In what was clearly a busy month, November also saw the promotion of the Dragon 64 in the US at the first "Color Expo", sponsored by Color Computer Expositions - a subsidiary of Color Computer magazine. CC's editor Kerry Leichtman stated "We are really looking to the Expo as being the biggest event of this kind for the colour computer and the Dragon in the United States... and maybe the world!". The Dragon was being promoted/produced in the US by Tano Corporation of New Orleans, and both companies were at the event in force, alongside around 70 other exhibitors. It was hoped that 15-20,000 visitors would turn up, and to add to the promotion the mayors of both Pasadena, where the event was being held, and nearby Los Angeles apparently declared that it was "Color Computer Weekend" at both cities.

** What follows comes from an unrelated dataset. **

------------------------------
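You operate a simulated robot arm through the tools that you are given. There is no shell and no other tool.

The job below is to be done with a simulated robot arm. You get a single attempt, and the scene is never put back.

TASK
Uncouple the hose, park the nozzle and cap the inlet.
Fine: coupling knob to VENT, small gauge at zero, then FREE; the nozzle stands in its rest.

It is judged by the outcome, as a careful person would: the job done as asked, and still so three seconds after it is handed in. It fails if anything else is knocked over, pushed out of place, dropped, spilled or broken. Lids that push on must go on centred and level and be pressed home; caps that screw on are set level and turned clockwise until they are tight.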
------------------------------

A month later, it was revealed that software houses writing for the original Dragon 32 were running in to some issues with their use of an unofficial "speed-up Poke". The command - Poke 65495, 0 - could actually increase the Dragon's nominal processor speed of 0.98MHz up to an impressive 1.8MHz, however around 20% of newer Dragons being produced, which appeared to have lower-quality CPUs with lower tolerances, would no longer accept the speed poke. Any programs using it, including Beyond's "Up Periscope" and C-Tech's "Flight Simulation", would simply not run. Dragon's Cathy Hyde said "We do not recommend that Dragon users use the Poke because we cannot tell what long-term harm it will cause the machine. It is not just the Dragon's processor which has been designed to run at 1MHz, but the whole design of the computer. The peripheral interface adapter which communicates with the keyboard and parts of the RAM have also been designed to work best at less than 1MHz".